Cost is next, and honestly some of this is just common sense. When we are parked, shut the truck down. Gas prices are up. We need to conserve. I’ll be sending out an email with a report of the top idling trucks on the region, so this one’s not gonna hide in the weeds. Recrews and extra locals and yards -- huge push this week to drive those down. Car hire, we’re doing another deep dive into opportunities to reduce the overall number. MSE spending, we need to review what we’re putting on our one card and what we’re ordering for supplies and make sure everybody is looking for opportunities.

Sean Ireland

Take a hard look at the small stuff too, because the small stuff adds up fast. Garbage bins -- we should only need a few, not two or three together. ICE machines -- one needed at each area, no need for doubles. Claims have increased these last few weeks, and our big opportunity is code 75s. That is a place where attention and discipline will pay us back quickly.

Sean Ireland

Now here’s where service ties right back to everything I just said.

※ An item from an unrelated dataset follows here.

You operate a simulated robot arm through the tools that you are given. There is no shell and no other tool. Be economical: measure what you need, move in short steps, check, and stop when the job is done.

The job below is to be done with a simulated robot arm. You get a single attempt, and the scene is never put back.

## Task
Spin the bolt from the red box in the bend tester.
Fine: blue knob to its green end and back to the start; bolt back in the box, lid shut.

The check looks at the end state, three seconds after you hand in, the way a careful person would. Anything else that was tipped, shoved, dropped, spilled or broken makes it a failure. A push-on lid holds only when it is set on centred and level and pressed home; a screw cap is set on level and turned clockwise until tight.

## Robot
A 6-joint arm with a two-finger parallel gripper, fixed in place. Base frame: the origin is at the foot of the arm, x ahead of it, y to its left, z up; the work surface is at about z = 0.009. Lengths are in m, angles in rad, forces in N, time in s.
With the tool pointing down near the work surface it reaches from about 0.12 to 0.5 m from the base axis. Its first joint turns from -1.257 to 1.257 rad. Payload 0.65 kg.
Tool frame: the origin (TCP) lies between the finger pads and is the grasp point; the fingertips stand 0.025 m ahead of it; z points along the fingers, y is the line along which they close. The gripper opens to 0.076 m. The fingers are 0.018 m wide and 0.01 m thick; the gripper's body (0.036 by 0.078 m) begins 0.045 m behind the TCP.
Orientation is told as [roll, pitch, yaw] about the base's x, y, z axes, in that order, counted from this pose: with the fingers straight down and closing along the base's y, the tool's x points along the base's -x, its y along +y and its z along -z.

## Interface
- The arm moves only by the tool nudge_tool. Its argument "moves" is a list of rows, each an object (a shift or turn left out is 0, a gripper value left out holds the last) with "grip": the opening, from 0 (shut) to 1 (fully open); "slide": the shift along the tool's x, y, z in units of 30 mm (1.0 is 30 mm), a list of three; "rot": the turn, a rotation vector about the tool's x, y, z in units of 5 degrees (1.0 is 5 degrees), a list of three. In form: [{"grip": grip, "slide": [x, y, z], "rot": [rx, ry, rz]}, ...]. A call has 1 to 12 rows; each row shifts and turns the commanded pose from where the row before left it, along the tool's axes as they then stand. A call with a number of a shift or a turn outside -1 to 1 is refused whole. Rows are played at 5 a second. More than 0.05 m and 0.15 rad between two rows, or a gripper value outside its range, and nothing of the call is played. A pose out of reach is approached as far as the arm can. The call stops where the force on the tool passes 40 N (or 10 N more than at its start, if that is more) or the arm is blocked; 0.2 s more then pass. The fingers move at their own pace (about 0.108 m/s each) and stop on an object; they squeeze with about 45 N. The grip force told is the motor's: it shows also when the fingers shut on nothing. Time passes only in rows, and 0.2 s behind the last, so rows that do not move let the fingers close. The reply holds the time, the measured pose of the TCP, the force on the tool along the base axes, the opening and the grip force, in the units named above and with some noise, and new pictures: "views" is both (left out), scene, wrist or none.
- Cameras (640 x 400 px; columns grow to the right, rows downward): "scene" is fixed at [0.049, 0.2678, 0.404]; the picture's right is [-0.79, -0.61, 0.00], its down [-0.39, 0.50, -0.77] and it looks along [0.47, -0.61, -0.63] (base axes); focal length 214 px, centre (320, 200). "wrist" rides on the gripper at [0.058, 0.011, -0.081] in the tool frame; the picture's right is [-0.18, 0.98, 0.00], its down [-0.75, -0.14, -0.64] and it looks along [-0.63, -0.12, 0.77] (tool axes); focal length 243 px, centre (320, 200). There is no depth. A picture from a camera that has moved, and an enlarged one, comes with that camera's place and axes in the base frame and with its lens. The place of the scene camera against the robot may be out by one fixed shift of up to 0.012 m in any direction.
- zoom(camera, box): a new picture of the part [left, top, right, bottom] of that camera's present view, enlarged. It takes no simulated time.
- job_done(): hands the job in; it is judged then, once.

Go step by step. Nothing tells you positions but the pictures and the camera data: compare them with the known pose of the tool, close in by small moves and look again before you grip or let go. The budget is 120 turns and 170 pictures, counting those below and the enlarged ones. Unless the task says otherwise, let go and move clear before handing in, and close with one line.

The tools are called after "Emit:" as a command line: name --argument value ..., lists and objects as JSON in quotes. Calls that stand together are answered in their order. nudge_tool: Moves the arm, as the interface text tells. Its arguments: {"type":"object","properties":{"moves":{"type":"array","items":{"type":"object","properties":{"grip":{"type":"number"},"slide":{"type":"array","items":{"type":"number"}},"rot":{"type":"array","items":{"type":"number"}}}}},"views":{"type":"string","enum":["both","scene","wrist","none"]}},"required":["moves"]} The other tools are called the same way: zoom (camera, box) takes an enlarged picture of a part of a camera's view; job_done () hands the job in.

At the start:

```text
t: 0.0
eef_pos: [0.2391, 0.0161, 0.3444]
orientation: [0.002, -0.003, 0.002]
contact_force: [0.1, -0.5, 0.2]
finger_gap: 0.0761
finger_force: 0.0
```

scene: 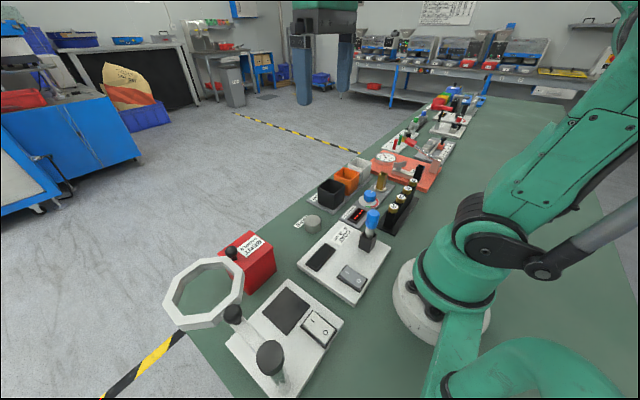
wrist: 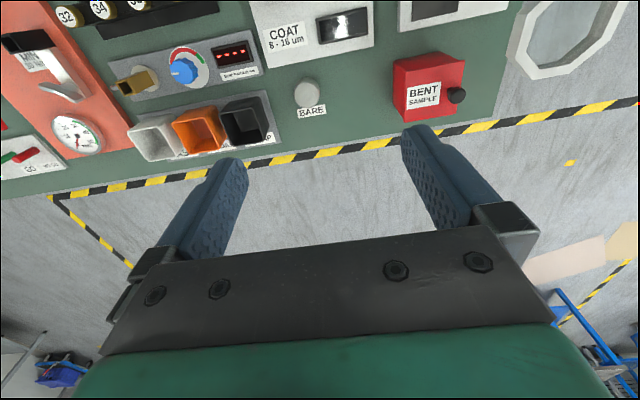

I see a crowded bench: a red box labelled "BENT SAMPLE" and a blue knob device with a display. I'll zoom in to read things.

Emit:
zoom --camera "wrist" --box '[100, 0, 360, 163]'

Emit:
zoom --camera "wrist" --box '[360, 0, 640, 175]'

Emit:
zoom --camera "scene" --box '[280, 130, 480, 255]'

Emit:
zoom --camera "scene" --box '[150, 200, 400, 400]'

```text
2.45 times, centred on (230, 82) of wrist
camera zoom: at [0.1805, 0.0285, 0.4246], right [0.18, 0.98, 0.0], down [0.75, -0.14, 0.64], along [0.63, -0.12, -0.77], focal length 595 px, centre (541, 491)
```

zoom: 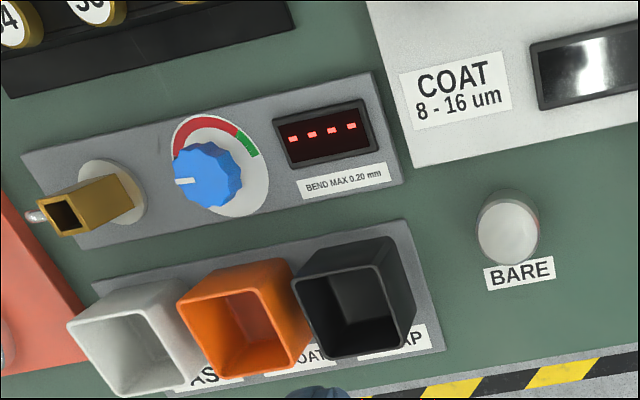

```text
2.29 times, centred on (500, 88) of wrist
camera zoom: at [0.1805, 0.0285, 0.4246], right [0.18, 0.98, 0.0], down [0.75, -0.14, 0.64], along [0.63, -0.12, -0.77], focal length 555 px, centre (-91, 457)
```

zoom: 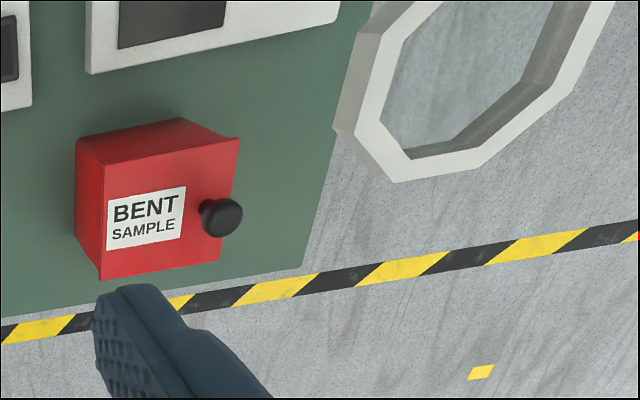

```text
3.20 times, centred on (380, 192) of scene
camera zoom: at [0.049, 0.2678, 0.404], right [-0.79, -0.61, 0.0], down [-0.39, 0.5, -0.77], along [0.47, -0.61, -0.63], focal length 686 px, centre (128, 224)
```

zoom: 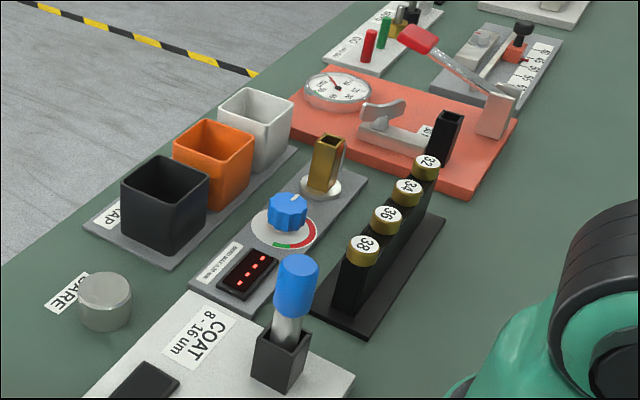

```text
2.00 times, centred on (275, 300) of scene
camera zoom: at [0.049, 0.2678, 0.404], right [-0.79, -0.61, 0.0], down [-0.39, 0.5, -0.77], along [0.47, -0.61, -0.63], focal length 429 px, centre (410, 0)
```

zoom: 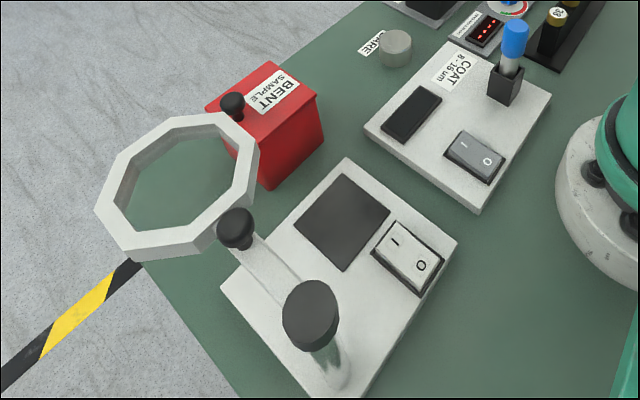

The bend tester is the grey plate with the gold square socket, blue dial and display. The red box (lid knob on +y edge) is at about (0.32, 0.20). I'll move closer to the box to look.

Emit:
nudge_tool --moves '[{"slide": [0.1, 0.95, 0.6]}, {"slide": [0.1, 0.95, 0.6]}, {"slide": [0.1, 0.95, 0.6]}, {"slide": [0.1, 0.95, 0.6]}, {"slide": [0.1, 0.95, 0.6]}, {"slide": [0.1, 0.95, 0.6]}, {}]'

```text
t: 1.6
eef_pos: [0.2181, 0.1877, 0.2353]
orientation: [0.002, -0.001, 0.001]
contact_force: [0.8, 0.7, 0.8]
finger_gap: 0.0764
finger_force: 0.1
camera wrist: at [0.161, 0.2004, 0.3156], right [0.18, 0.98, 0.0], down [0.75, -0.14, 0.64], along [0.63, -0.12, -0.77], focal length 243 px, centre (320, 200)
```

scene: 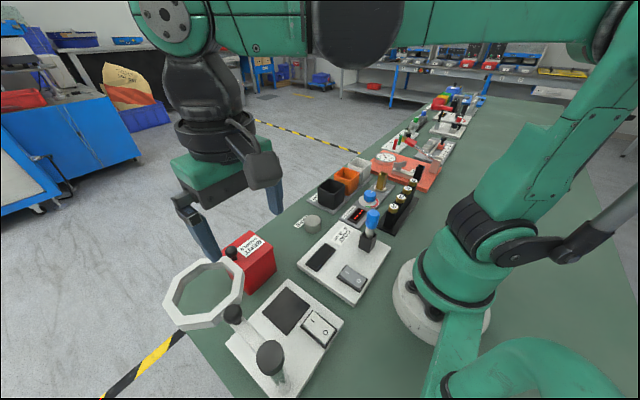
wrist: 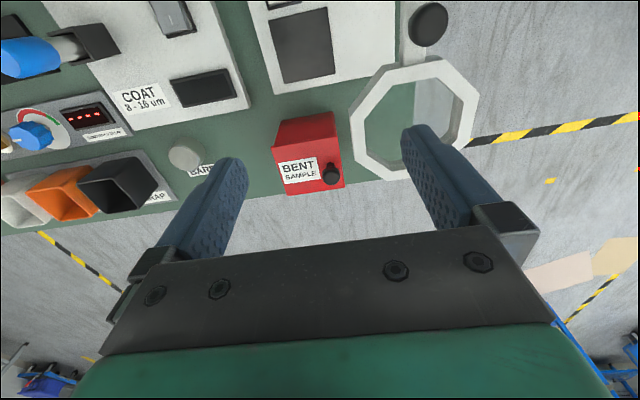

Safety impacts service. Cost impacts service. Execution impacts service. Our weekly goal on CSD is 95 percent. Last week we were at 93 percent. So work ahead this week. Don’t wait for the miss to show up and then chase it. See it early, act early, protect the plan.

Sean Ireland

A few regional updates to close us out. Regional Safety Call is this Wednesday. The Richmond Long Pool was reactivated yesterday. That will take trains long pool from Richmond to Cumberland and Philadelphia, and it will also reduce TE and code 75 claims. After two years, the Howard Street Tunnel clearance project is completed. It’s good to see that one done and to allow double-stacked intermodal trains through Baltimore. And we have tie teams in and around Cumberland Terminal and the Mountain Subs this week, with one after to complete their work. That’s the work in front of us -- stay engaged, stay sharp, and go execute.